> **WHAT THE TASK ASKS**: Every line of the data that contains the string "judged" must be copied.

> **DATA SHOWN**:
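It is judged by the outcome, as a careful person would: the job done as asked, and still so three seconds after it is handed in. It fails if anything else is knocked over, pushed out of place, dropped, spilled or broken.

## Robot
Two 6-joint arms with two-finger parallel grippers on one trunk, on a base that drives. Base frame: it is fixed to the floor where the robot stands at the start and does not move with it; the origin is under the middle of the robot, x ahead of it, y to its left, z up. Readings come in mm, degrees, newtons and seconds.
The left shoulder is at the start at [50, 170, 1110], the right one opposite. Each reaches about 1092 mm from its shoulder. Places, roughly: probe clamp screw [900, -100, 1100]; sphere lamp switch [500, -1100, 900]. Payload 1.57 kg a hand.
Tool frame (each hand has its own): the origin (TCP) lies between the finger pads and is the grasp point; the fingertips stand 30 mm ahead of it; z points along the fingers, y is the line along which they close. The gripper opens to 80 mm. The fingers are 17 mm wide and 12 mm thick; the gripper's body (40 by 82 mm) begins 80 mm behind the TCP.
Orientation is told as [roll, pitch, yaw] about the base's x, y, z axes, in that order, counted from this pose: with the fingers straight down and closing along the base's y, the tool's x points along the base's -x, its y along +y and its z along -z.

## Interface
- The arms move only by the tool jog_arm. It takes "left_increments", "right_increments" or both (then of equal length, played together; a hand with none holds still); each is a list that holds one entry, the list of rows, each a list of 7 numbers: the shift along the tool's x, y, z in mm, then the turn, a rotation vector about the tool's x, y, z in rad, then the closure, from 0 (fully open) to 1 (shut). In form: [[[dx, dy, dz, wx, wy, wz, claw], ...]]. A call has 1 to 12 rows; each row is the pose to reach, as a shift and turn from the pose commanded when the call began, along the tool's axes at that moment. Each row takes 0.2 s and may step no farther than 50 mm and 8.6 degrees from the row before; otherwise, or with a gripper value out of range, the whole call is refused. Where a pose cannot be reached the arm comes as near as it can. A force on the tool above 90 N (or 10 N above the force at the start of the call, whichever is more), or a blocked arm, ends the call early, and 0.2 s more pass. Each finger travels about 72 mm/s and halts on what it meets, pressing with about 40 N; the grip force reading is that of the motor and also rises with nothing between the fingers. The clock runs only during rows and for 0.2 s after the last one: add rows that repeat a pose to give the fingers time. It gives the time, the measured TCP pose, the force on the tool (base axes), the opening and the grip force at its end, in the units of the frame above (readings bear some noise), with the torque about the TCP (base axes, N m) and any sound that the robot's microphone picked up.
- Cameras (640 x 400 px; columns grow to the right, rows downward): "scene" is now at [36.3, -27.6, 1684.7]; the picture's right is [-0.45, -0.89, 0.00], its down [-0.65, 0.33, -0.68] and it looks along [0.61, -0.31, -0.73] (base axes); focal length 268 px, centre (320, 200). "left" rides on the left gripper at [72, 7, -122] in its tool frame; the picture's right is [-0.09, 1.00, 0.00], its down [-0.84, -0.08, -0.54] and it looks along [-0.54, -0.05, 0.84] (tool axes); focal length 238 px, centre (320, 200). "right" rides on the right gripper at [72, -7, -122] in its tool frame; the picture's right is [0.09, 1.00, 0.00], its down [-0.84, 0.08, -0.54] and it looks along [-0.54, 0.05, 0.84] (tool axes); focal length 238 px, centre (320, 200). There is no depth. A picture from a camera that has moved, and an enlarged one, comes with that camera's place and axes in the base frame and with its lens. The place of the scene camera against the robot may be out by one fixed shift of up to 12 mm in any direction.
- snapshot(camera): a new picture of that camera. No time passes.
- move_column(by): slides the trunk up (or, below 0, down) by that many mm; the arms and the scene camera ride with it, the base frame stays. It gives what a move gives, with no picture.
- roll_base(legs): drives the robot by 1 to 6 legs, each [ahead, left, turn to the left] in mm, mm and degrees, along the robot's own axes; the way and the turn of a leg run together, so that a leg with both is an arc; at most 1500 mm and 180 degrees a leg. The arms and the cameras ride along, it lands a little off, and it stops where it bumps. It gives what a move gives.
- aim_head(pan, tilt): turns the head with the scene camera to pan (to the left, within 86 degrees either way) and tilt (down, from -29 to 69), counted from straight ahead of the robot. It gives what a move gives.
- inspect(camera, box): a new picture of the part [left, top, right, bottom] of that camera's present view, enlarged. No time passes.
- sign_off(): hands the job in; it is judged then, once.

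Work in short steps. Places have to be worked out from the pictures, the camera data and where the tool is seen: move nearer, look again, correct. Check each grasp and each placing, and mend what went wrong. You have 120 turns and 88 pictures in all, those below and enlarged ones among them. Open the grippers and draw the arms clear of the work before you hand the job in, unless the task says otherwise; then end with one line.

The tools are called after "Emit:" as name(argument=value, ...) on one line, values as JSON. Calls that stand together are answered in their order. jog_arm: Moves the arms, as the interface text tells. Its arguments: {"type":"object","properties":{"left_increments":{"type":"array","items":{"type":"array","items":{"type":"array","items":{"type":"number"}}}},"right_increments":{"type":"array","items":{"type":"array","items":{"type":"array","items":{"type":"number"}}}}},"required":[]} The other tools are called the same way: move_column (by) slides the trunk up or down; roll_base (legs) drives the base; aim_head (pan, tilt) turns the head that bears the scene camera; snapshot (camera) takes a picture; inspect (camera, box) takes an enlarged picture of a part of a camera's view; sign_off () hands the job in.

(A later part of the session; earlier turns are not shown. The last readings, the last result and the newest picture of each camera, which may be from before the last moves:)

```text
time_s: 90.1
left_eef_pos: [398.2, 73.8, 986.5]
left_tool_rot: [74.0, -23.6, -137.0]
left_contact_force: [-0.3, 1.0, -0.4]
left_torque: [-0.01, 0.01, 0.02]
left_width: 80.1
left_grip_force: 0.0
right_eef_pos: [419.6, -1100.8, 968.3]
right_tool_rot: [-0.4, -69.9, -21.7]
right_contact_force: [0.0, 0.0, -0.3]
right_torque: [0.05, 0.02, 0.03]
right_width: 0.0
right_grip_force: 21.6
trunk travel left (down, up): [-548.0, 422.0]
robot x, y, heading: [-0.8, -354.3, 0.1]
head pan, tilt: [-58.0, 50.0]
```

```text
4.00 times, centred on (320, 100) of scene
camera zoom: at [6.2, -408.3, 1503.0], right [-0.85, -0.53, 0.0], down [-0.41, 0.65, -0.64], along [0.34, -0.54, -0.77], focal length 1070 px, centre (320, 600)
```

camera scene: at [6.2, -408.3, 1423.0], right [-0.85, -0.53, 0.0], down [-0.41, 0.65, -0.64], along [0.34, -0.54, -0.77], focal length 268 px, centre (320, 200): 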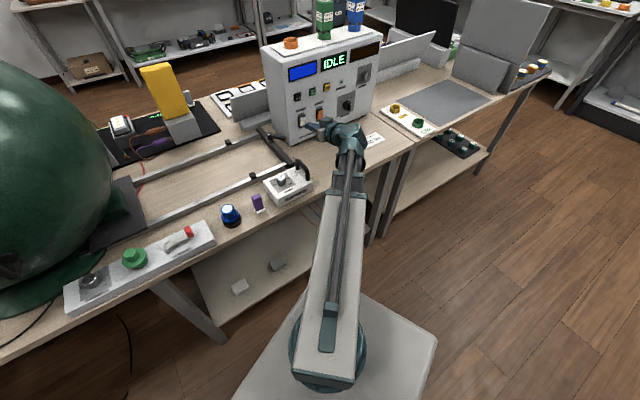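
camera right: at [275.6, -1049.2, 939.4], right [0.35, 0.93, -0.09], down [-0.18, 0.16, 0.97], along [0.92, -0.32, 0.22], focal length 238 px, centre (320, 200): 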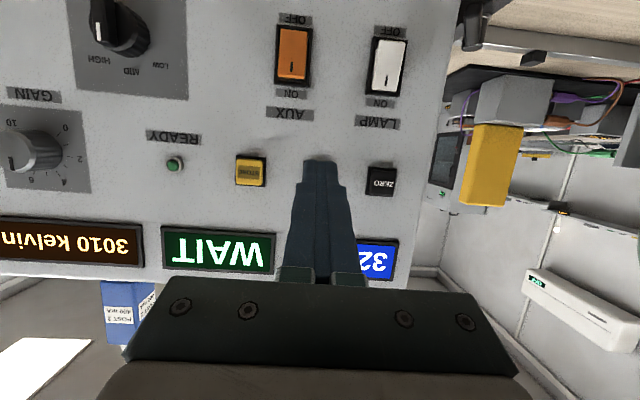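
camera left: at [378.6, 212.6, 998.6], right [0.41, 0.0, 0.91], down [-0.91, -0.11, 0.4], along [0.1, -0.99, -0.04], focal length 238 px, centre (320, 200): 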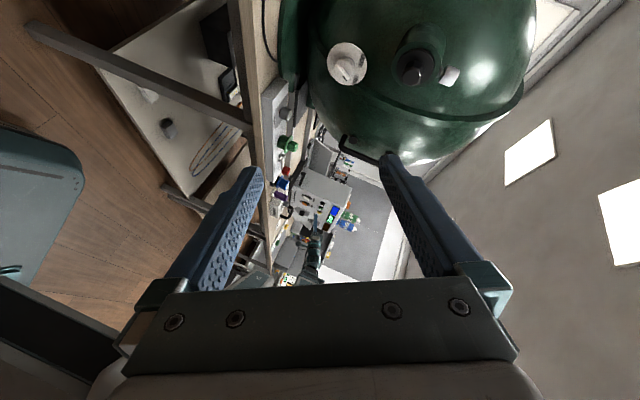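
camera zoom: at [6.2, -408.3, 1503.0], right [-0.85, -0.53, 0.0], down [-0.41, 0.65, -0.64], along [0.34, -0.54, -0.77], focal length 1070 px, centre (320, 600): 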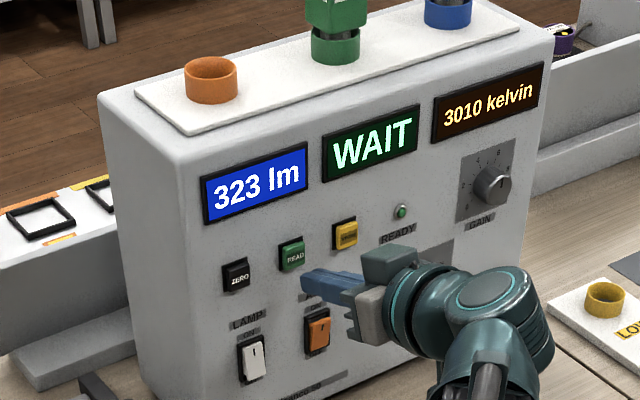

> **EXERCISE RESPONSE**:
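It is judged by the outcome, as a careful person would: the job done as asked, and still so three seconds after it is handed in. It fails if anything else is knocked over, pushed out of place, dropped, spilled or broken.
- sign_off(): hands the job in; it is judged then, once.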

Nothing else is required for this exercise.